## Exercise directions
Collect each line of the records containing the string "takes".

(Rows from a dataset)
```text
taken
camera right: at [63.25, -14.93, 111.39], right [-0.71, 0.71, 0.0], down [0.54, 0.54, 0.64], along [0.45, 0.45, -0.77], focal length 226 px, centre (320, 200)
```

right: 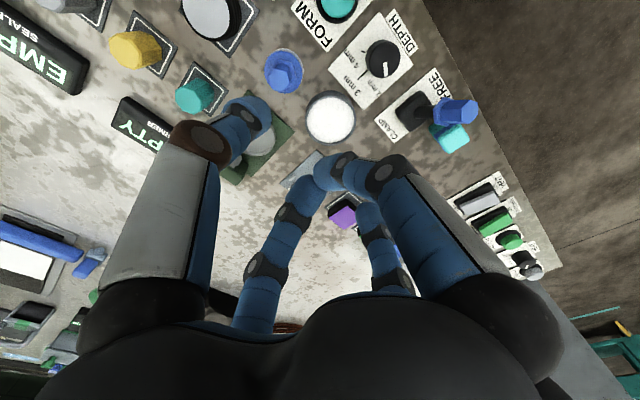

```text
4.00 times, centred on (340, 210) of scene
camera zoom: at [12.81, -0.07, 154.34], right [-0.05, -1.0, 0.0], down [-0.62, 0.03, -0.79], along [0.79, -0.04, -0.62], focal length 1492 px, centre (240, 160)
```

...

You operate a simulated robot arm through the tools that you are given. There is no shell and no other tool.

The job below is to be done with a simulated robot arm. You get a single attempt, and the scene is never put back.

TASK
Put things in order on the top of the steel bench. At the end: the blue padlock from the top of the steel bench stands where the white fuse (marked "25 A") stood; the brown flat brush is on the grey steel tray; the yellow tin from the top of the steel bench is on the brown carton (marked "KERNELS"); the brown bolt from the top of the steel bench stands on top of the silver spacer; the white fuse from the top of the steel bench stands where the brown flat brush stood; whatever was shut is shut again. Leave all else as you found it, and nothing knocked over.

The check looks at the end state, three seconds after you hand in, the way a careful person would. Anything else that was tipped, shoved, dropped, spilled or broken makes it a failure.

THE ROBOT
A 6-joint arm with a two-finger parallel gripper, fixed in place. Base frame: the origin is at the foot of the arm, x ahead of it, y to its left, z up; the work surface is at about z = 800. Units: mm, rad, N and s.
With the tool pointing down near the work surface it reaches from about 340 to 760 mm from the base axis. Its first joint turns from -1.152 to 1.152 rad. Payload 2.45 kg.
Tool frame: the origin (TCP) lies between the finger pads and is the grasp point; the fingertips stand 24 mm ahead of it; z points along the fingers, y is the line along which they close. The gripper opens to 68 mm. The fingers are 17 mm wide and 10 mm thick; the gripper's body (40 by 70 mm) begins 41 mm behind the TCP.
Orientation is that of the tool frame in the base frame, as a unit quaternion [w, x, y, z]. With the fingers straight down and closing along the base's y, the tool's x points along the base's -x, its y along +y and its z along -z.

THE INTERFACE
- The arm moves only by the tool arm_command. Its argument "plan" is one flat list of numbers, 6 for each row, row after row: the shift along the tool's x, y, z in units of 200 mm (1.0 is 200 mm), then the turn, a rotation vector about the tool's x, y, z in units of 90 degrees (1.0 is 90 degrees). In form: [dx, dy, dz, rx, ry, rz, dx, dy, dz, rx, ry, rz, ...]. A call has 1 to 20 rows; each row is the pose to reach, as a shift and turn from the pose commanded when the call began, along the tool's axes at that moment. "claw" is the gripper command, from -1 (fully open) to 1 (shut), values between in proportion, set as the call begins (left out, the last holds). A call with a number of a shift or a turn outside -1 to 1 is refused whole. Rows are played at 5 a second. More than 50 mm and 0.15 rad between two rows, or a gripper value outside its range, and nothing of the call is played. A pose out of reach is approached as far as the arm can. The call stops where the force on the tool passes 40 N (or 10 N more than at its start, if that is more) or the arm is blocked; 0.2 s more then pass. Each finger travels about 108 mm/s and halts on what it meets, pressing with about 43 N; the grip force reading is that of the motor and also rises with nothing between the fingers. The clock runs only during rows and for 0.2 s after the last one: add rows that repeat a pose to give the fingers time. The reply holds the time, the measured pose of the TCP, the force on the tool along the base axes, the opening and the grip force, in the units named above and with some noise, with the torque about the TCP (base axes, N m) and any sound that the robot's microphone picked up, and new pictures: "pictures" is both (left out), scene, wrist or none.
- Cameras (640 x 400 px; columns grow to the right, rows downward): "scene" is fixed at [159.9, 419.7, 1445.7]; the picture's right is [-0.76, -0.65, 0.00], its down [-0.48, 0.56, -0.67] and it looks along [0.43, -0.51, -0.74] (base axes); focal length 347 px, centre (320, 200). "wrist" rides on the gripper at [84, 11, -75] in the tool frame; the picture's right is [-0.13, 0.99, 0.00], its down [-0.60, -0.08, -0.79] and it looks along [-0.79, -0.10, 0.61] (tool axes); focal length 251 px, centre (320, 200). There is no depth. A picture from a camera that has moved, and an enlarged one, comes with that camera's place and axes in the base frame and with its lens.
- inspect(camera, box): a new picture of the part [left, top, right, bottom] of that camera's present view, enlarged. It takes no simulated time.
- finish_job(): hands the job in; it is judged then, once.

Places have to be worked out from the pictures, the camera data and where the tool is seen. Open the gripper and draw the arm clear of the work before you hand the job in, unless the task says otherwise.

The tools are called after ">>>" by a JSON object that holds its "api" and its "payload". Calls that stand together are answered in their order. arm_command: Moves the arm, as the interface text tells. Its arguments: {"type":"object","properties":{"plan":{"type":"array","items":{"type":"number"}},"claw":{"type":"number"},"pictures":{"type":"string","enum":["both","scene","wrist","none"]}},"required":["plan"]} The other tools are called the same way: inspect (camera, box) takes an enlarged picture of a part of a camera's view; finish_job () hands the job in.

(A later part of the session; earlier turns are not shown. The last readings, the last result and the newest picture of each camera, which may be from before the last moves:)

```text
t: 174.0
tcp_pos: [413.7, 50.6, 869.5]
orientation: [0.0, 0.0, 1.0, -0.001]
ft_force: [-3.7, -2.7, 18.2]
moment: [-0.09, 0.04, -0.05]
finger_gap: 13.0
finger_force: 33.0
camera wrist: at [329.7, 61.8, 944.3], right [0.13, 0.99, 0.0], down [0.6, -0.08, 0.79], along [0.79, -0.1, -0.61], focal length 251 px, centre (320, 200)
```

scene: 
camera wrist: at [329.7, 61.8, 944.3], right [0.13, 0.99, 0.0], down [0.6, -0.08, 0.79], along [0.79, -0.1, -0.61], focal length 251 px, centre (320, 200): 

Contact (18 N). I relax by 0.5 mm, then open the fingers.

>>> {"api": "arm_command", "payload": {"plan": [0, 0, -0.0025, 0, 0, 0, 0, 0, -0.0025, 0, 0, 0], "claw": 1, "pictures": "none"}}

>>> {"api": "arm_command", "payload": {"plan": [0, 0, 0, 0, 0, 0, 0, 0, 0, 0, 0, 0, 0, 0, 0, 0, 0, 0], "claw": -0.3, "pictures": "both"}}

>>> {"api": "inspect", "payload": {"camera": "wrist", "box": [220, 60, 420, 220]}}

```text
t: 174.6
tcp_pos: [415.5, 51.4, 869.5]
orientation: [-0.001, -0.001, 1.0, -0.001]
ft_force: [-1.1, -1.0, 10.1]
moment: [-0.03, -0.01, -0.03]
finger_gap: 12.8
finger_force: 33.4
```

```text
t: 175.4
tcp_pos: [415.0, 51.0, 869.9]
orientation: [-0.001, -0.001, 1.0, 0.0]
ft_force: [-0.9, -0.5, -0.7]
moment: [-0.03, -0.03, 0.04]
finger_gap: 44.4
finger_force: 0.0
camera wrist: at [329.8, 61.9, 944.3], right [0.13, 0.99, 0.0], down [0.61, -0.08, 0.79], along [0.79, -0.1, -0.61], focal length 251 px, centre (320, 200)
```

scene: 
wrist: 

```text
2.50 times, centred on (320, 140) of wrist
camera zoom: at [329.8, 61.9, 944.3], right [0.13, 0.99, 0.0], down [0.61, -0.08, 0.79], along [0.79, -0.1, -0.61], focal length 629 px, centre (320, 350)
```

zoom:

## Solution for this task
- inspect(camera, box): a new picture of the part [left, top, right, bottom] of that camera's present view, enlarged. It takes no simulated time.
The tools are called after ">>>" by a JSON object that holds its "api" and its "payload". Calls that stand together are answered in their order. arm_command: Moves the arm, as the interface text tells. Its arguments: {"type":"object","properties":{"plan":{"type":"array","items":{"type":"number"}},"claw":{"type":"number"},"pictures":{"type":"string","enum":["both","scene","wrist","none"]}},"required":["plan"]} The other tools are called the same way: inspect (camera, box) takes an enlarged picture of a part of a camera's view; finish_job () hands the job in.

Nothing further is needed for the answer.